Access to public computers in libraries is convenient and a great resource for library users. Before you
use the Internet, the first step is to STOP. THINK. CONNECT. Take time to understand the risks and learn
how to spot potential problems. Take a moment to be certain the path ahead is clear and watch for
warning signs. Enjoy the Internet with greater confidence, knowing you've taken the right steps to
safeguard and protect your privacy while using a public computer.


  • Delete your browsing history: Simply use the browser tools available to delete your cookies and history
    when you are finished using a public computer. This will help to maintain your privacy and keep your information more secure.

  • Log out: Anyone can access public computers. Close all browser tabs and log out of your accounts (some computers do this automatically but it is good to confirm). You wouldn’t want just anyone to have access to your personal information and accounts.

  • Remember me NOT: Make sure the “remember me” function is not enabled on a public computer.


  • Look for the “s”: Make sure sites are security enabled. Look for web addresses with "https://" or "shttp://", which means the site takes extra measures to help secure your information.  "Http://" is not secure.

  • Get savvy about Wi‐Fi hotspots: To protect your privacy, do not conduct personal transactions on Wi‐Fi hotspots or public computers that request sensitive information such as bank account information, home address or your social security number. Wait to conduct these transactions on a private home computer.

  • When in doubt, throw it out: Links in email, tweets, posts, and online advertising are often the way cybercriminals compromise your computer.
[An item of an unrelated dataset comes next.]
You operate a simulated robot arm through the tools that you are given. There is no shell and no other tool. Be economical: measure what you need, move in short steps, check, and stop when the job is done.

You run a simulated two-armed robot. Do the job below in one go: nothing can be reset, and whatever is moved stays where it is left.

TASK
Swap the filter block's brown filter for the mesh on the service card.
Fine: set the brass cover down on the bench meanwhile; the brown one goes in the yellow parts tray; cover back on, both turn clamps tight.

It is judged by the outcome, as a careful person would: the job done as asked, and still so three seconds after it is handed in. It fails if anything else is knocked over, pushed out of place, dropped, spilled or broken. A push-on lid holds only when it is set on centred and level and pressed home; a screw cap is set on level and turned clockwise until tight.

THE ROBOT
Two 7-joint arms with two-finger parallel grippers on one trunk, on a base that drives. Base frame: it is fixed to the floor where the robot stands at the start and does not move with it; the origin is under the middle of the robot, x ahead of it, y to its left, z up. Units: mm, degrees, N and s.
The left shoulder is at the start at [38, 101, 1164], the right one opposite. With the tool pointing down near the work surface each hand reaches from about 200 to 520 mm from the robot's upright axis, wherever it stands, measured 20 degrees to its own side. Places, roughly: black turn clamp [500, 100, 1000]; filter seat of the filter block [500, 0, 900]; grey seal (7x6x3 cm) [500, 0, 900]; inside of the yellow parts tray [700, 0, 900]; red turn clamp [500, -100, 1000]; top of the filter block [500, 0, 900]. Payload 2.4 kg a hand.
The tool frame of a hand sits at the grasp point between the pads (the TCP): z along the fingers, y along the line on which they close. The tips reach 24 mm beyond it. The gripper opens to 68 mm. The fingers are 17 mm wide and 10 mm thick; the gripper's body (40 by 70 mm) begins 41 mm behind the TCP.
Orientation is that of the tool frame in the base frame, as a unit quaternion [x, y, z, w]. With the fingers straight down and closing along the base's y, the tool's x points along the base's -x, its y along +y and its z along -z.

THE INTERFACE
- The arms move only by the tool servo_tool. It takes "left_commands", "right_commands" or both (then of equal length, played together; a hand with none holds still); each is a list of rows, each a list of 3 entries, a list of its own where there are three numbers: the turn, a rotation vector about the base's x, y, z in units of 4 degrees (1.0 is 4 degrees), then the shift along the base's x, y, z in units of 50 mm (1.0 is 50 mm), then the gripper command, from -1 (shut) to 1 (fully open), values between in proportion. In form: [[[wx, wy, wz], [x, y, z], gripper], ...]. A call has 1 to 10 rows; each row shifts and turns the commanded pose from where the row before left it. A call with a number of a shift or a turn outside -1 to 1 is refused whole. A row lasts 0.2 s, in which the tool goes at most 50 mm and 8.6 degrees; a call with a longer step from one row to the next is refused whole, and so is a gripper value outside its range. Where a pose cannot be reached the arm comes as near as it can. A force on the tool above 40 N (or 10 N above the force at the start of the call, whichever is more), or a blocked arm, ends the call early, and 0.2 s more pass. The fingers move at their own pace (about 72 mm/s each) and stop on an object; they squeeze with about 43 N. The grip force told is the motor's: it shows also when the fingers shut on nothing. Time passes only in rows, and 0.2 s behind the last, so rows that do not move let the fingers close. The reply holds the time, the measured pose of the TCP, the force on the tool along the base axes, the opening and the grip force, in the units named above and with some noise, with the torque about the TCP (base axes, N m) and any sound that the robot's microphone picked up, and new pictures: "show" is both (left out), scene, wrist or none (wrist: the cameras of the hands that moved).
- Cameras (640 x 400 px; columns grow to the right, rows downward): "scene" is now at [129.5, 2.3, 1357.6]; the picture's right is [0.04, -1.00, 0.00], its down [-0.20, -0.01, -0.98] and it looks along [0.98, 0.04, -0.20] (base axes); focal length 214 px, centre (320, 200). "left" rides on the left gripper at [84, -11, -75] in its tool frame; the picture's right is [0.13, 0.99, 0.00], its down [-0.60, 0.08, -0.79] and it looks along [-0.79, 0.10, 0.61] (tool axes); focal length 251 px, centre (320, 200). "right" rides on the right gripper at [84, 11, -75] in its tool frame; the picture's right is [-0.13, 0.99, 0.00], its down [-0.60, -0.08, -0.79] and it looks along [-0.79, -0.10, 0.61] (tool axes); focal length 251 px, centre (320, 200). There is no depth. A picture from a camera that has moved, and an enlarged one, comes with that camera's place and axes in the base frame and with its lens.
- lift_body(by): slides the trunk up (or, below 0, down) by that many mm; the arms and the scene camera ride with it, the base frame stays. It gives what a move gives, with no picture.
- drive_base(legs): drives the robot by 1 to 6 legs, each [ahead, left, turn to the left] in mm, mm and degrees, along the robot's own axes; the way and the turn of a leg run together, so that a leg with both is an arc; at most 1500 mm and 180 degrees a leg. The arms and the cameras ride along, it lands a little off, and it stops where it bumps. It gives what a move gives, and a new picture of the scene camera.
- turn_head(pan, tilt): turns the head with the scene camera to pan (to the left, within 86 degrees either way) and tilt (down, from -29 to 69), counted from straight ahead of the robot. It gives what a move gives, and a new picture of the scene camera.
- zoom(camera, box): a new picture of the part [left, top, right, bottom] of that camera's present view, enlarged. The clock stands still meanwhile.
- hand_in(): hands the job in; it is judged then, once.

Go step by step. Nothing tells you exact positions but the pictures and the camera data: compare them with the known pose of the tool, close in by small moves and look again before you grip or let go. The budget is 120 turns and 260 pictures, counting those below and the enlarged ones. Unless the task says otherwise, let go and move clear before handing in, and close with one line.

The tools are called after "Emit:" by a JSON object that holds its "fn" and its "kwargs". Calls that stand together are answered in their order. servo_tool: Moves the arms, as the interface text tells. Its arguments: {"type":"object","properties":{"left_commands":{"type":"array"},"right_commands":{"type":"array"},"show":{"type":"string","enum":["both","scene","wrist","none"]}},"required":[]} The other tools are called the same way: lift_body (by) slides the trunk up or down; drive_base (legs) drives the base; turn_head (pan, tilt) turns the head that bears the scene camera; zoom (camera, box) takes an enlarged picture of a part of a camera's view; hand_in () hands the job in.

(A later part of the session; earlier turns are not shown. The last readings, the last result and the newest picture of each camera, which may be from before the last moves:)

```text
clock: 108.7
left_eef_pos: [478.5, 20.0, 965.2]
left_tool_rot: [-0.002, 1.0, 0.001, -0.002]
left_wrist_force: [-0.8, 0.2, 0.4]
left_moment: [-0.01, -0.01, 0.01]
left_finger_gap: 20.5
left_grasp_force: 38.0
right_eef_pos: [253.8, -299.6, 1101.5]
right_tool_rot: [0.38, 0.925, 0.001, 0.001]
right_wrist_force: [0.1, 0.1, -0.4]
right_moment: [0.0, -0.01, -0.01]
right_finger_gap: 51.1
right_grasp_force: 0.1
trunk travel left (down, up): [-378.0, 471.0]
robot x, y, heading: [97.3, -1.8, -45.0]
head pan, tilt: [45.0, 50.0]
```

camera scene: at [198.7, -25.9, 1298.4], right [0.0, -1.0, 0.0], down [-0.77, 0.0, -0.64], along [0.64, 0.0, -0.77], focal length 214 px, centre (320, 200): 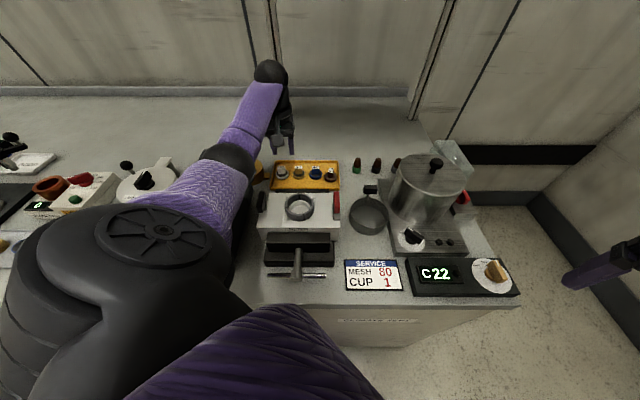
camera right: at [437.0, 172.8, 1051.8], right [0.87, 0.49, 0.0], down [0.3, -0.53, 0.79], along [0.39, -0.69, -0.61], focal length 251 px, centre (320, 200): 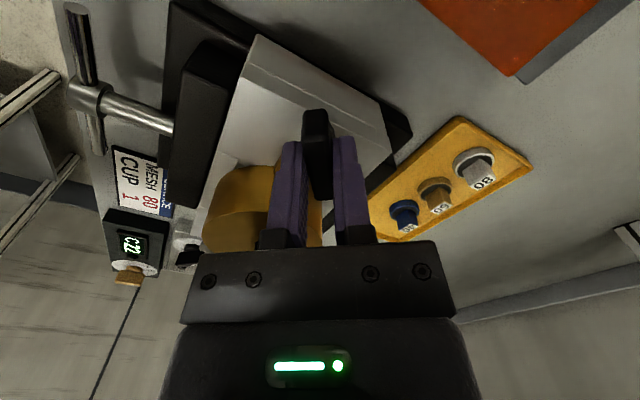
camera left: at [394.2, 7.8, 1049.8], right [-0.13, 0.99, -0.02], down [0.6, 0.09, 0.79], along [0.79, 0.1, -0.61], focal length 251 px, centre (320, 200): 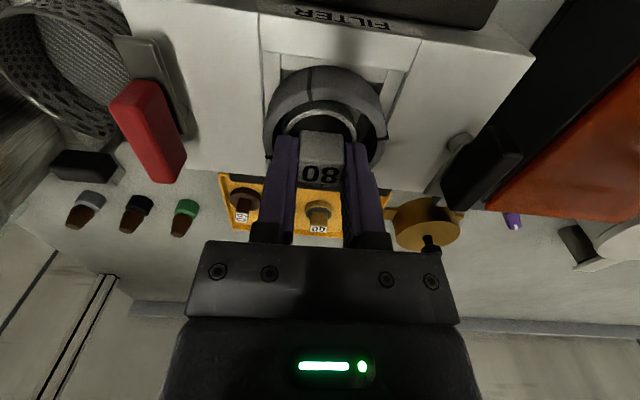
If it looks suspicious, even if you know the source, it's best to delete or if appropriate, mark as junk email.



  • Keep security software current: Having the latest security software, web browser, and operating system are the best defenses against viruses, malware, and other online threats.

  • Automate software updates: Many software programs will automatically connect and update to defend against known risks. Turn on automatic updates if that's an available option.

  • Protect all devices that connect to the Internet: Along with computers, smart phones, gaming systems, and other web-enabled devices also need protection from viruses and malware.

  • Plug & scan: “USBs” and other external devices can be infected by viruses and malware. Use your security software to scan them.


  • Secure your accounts: Ask for protection beyond passwords. Many account providers now offer additional ways for you verify who you are before you conduct business on that site.
  • Make passwords long and strong: Combine capital and lowercase letters with numbers and symbols to create a more secure password.
  • Unique account, unique password: Separate passwords for every account helps to thwart cybercriminals.
  • Write it down and keep it safe: Everyone can forget a password. Keep a list that's stored in a safe, secure place away from your computer.
  • Own your online presence: When available, set the privacy and security settings on websites to your comfort level for information sharing. It’s ok to limit how and with whom you share information.